### WHAT THIS TASK INVOLVES
Can the data below be set down again exactly, line for line?

START

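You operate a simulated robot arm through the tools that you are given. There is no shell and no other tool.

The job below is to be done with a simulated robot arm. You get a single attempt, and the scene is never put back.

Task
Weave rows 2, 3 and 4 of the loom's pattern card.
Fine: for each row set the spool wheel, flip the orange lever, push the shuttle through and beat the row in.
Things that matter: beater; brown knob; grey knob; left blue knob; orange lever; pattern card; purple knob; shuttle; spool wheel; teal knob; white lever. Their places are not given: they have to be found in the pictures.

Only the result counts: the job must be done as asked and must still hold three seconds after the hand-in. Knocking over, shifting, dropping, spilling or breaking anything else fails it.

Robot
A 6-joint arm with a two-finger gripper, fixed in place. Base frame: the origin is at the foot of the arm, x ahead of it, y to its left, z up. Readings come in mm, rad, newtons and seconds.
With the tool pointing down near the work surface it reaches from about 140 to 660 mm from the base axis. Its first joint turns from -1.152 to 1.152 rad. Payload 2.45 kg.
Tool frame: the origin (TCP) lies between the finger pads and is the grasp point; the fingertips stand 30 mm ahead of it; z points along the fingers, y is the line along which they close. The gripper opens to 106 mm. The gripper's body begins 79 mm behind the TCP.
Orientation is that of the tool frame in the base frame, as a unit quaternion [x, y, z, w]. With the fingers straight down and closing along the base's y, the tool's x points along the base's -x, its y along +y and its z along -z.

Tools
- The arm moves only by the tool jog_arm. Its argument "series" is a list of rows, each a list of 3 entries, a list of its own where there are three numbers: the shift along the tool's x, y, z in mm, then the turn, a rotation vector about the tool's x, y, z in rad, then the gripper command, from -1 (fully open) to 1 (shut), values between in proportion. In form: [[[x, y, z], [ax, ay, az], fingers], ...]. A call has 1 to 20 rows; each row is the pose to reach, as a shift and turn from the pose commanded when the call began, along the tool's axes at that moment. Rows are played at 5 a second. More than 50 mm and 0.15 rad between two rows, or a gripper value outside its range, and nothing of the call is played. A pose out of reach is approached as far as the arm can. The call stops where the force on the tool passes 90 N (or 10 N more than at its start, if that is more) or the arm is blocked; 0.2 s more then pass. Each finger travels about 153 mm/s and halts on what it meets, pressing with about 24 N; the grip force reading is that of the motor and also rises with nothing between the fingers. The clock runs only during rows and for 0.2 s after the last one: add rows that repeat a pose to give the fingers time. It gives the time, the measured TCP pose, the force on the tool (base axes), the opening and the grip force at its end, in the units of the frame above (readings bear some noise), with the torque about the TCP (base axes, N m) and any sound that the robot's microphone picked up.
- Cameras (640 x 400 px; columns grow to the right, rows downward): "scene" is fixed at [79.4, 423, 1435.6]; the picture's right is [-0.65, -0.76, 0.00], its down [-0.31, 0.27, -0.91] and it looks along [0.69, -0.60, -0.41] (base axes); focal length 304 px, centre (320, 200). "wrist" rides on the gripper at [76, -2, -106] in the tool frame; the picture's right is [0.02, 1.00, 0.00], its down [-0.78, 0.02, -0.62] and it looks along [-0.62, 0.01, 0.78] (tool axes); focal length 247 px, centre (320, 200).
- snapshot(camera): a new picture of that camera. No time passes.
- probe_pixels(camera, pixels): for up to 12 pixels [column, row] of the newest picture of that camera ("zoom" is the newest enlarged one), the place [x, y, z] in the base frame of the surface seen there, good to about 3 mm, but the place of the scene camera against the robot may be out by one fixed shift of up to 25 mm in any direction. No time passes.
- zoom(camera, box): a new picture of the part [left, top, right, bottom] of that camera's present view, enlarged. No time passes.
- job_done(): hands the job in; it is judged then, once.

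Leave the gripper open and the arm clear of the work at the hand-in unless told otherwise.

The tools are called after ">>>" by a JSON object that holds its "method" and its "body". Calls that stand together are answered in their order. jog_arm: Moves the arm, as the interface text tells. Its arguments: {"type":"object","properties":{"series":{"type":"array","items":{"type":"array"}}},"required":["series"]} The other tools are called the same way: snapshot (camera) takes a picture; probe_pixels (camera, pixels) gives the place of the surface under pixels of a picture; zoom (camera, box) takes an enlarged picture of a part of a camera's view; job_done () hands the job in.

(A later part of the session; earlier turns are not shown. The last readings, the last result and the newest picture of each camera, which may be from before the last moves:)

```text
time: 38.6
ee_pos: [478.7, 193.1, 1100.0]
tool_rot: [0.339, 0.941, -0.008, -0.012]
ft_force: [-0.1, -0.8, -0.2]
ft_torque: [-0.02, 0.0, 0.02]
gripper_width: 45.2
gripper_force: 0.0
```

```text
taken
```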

END

### WRITTEN RESPONSE
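You operate a simulated robot arm through the tools that you are given. There is no shell and no other tool.

The job below is to be done with a simulated robot arm. You get a single attempt, and the scene is never put back.

Task
Weave rows 2, 3 and 4 of the loom's pattern card.
Fine: for each row set the spool wheel, flip the orange lever, push the shuttle through and beat the row in.
Things that matter: beater; brown knob; grey knob; left blue knob; orange lever; pattern card; purple knob; shuttle; spool wheel; teal knob; white lever. Their places are not given: they have to be found in the pictures.

Only the result counts: the job must be done as asked and must still hold three seconds after the hand-in. Knocking over, shifting, dropping, spilling or breaking anything else fails it.

Robot
A 6-joint arm with a two-finger gripper, fixed in place. Base frame: the origin is at the foot of the arm, x ahead of it, y to its left, z up. Readings come in mm, rad, newtons and seconds.
With the tool pointing down near the work surface it reaches from about 140 to 660 mm from the base axis. Its first joint turns from -1.152 to 1.152 rad. Payload 2.45 kg.
Tool frame: the origin (TCP) lies between the finger pads and is the grasp point; the fingertips stand 30 mm ahead of it; z points along the fingers, y is the line along which they close. The gripper opens to 106 mm. The gripper's body begins 79 mm behind the TCP.
Orientation is that of the tool frame in the base frame, as a unit quaternion [x, y, z, w]. With the fingers straight down and closing along the base's y, the tool's x points along the base's -x, its y along +y and its z along -z.

Tools
- The arm moves only by the tool jog_arm. Its argument "series" is a list of rows, each a list of 3 entries, a list of its own where there are three numbers: the shift along the tool's x, y, z in mm, then the turn, a rotation vector about the tool's x, y, z in rad, then the gripper command, from -1 (fully open) to 1 (shut), values between in proportion. In form: [[[x, y, z], [ax, ay, az], fingers], ...]. A call has 1 to 20 rows; each row is the pose to reach, as a shift and turn from the pose commanded when the call began, along the tool's axes at that moment. Rows are played at 5 a second. More than 50 mm and 0.15 rad between two rows, or a gripper value outside its range, and nothing of the call is played. A pose out of reach is approached as far as the arm can. The call stops where the force on the tool passes 90 N (or 10 N more than at its start, if that is more) or the arm is blocked; 0.2 s more then pass. Each finger travels about 153 mm/s and halts on what it meets, pressing with about 24 N; the grip force reading is that of the motor and also rises with nothing between the fingers. The clock runs only during rows and for 0.2 s after the last one: add rows that repeat a pose to give the fingers time. It gives the time, the measured TCP pose, the force on the tool (base axes), the opening and the grip force at its end, in the units of the frame above (readings bear some noise), with the torque about the TCP (base axes, N m) and any sound that the robot's microphone picked up.
- Cameras (640 x 400 px; columns grow to the right, rows downward): "scene" is fixed at [79.4, 423, 1435.6]; the picture's right is [-0.65, -0.76, 0.00], its down [-0.31, 0.27, -0.91] and it looks along [0.69, -0.60, -0.41] (base axes); focal length 304 px, centre (320, 200). "wrist" rides on the gripper at [76, -2, -106] in the tool frame; the picture's right is [0.02, 1.00, 0.00], its down [-0.78, 0.02, -0.62] and it looks along [-0.62, 0.01, 0.78] (tool axes); focal length 247 px, centre (320, 200).
- snapshot(camera): a new picture of that camera. No time passes.
- probe_pixels(camera, pixels): for up to 12 pixels [column, row] of the newest picture of that camera ("zoom" is the newest enlarged one), the place [x, y, z] in the base frame of the surface seen there, good to about 3 mm, but the place of the scene camera against the robot may be out by one fixed shift of up to 25 mm in any direction. No time passes.
- zoom(camera, box): a new picture of the part [left, top, right, bottom] of that camera's present view, enlarged. No time passes.
- job_done(): hands the job in; it is judged then, once.

Leave the gripper open and the arm clear of the work at the hand-in unless told otherwise.

The tools are called after ">>>" by a JSON object that holds its "method" and its "body". Calls that stand together are answered in their order. jog_arm: Moves the arm, as the interface text tells. Its arguments: {"type":"object","properties":{"series":{"type":"array","items":{"type":"array"}}},"required":["series"]} The other tools are called the same way: snapshot (camera) takes a picture; probe_pixels (camera, pixels) gives the place of the surface under pixels of a picture; zoom (camera, box) takes an enlarged picture of a part of a camera's view; job_done () hands the job in.

(A later part of the session; earlier turns are not shown. The last readings, the last result and the newest picture of each camera, which may be from before the last moves:)

```text
time: 38.6
ee_pos: [478.7, 193.1, 1100.0]
tool_rot: [0.339, 0.941, -0.008, -0.012]
ft_force: [-0.1, -0.8, -0.2]
ft_torque: [-0.02, 0.0, 0.02]
gripper_width: 45.2
gripper_force: 0.0
```

```text
taken
```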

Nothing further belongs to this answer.